Word definition: minute

Etimology


From Middle English mynute, minute, mynet, from Old French minute, from Medieval Latin minūta (“60th of an hour; note”). Doublet of menu and menudo.

noun


minute (plural minutes)

A unit of time which is one sixtieth of an hour (sixty seconds).

(informal) A short but unspecified time period.

A unit of angle equal to one-sixtieth of a degree.

(chiefly in the plural, minutes) A (usually formal) written record of a meeting or a part of a meeting.
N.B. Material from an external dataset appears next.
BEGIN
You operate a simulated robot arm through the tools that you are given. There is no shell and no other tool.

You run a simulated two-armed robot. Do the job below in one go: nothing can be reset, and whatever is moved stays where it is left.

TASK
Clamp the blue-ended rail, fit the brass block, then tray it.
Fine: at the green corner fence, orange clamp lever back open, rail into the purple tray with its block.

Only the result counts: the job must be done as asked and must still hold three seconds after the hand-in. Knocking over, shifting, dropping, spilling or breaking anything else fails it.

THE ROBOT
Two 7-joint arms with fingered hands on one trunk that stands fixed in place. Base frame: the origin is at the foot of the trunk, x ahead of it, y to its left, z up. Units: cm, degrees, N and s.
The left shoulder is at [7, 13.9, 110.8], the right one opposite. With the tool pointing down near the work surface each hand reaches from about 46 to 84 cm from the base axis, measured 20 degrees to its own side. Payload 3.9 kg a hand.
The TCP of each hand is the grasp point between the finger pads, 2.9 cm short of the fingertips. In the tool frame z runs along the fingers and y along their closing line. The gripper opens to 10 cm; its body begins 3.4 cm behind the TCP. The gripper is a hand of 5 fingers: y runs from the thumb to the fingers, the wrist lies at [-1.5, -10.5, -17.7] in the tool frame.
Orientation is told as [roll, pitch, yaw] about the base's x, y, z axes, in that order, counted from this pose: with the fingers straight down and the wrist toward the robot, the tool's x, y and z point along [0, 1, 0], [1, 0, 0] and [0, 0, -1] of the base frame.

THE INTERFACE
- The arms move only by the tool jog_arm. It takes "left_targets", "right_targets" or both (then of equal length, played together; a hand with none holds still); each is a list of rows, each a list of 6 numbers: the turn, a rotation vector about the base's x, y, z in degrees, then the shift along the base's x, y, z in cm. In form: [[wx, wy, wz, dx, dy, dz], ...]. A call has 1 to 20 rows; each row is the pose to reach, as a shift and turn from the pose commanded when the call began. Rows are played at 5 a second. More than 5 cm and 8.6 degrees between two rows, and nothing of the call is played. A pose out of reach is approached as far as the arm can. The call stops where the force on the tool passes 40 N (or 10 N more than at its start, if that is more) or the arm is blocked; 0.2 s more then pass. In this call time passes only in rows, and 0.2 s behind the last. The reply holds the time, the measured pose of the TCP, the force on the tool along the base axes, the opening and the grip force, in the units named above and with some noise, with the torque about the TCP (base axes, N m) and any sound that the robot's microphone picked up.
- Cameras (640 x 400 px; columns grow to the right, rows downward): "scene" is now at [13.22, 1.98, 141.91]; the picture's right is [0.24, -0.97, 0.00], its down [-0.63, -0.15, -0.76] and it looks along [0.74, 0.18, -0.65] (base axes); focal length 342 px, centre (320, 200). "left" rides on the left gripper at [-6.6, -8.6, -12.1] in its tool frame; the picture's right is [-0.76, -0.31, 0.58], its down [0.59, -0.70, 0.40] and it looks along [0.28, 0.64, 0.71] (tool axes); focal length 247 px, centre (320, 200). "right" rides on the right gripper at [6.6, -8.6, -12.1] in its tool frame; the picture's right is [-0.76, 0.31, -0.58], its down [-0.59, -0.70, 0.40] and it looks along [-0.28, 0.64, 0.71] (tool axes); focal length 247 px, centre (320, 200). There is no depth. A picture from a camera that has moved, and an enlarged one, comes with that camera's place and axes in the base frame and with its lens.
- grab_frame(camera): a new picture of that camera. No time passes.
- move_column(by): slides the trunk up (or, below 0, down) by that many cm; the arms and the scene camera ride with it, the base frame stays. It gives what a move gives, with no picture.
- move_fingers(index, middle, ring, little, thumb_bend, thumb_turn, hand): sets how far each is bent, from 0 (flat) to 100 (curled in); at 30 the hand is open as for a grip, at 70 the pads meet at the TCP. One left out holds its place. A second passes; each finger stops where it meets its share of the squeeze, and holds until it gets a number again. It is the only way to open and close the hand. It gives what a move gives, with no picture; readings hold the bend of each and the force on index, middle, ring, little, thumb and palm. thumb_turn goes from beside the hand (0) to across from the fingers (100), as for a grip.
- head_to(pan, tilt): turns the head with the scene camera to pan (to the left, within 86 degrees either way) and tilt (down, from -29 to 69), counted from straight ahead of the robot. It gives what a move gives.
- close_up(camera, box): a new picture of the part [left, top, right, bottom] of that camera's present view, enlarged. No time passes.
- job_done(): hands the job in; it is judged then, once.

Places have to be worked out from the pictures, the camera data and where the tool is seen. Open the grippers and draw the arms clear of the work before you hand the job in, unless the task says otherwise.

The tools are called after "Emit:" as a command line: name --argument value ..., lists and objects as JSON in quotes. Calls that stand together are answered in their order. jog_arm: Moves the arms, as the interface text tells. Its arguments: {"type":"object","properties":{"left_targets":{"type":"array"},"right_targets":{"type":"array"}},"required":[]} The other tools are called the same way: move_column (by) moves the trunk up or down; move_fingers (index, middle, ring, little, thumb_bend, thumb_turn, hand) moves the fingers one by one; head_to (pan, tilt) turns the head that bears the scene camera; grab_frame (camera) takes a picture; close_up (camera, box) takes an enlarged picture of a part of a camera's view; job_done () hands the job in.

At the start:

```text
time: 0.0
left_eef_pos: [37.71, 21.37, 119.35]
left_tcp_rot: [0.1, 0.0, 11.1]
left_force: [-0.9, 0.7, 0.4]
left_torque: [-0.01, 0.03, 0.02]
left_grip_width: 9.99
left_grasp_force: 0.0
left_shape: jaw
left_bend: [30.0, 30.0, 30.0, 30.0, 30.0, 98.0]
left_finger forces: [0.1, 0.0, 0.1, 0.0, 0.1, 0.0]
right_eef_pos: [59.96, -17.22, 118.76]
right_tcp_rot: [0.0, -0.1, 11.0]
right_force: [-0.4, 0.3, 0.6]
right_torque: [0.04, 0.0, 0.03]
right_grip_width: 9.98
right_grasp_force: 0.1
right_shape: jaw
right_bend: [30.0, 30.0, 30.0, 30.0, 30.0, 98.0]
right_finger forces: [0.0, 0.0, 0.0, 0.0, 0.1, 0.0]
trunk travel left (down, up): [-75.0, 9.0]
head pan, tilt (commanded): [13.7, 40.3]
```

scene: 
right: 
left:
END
A unit of purchase on a telephone or other similar network, especially a cell phone network, roughly equivalent in gross form to sixty seconds' use of the network.

A point in time; a moment.

A nautical or a geographic mile.

An old coin, a half farthing.

(obsolete) A very small part of anything, or anything very small; a jot; a whit.

(architecture) A fixed part of a module.

(slang, US, Canada, dialectal) A while or a long unspecified period of time

Examples


You have twenty minutes to complete the test.

Wait a minute, I’m not ready yet!

Synonyms: instant, jiffy, mo, moment, sec, second, tic

We need to be sure these maps are accurate to within one minute of arc.

Synonyms: minute of arc, sexagesm

Let’s look at the minutes of last week’s meeting.

The Clerk or 'recording Clerk' drafts a minute and then, or at a later time, reads it to the Meeting. Subsequent contributions are on the wording of the minute only, until it can be accepted by the Meeting. Once the minute is accepted, the Meeting moves on to the next item on the agenda.

If you buy this model, you’ll get 100 free minutes.

Tell her, that I some Certainty may bring; / I go this minute to attend the king.

[…] according to the Prophecies of him, which were so clear and descended to minutes and circumstances of his passion

Oh, I ain't heard that song in a minute!

“Man, I haven’t seen you in a minute,” he says, smiling still. “Maybe like two, three years ago?”

I seen Too$hort up there. Me and $hort ain't talked in a minute.

RON:I remember my first. I was a minute younger than you. […] I remember thinking, saying to myself..."This is the first time I'm eating as a person who killed someone."

verb


minute (third-person singular simple present minutes, present participle minuting, simple past and past participle minuted)

(transitive) Of an event, to write in a memo or the minutes of a meeting.

To set down a short sketch or note of; to jot down; to make a minute or a brief summary of.

Examples


I’ll minute this evening’s meeting.

I dare say there was a vast amount of minuting, memoranduming, and despatch-boxing, on this mighty subject.

On 17 November 1949 Jay minuted Cripps, arguing that trade liberalization on inessentials was socially regressive.

The Commander-in-Chief of Bomber Command, Sir Richard Peirse, was sceptical of its findings, minuting, ‘I don’t think at this rate we could have hoped to produce the damage which is known to have been achieved.’

Mr. Klingstadt, chief Auditor of the Admiralty of that city, sent for and examined them very particularly concerning the events which had befallen them; minuting down their answers in writing, with an intention of publishing himself an account of their extraordinary adventures.

The Empress of Russia, with her own hand, minuted an edict for universal tolerance.

Etimology


Borrowed from Latin minūtus (“small", "petty”), perfect passive participle of minuō (“make smaller”).

adjective


minute (comparative minuter, superlative minutest)

Very small.

Very careful and exact, giving small details.

Examples


Synonyms: infinitesimal, insignificant, minuscule, tiny, trace; see also Thesaurus:tiny

Antonyms: big, enormous, colossal, huge, significant, tremendous, vast

They found only minute quantities of chemical residue on his clothing.

Synonyms: exact, exacting, excruciating, precise, scrupulous; see also Thesaurus:meticulous

The lawyer gave the witness a minute examination.

The single-imaging optic of the mammalian eye offers some distinct visual advantages. Such lenses can take in photons from a wide range of angles, increasing light sensitivity. They also have high spatial resolution, resolving incoming images in minute detail.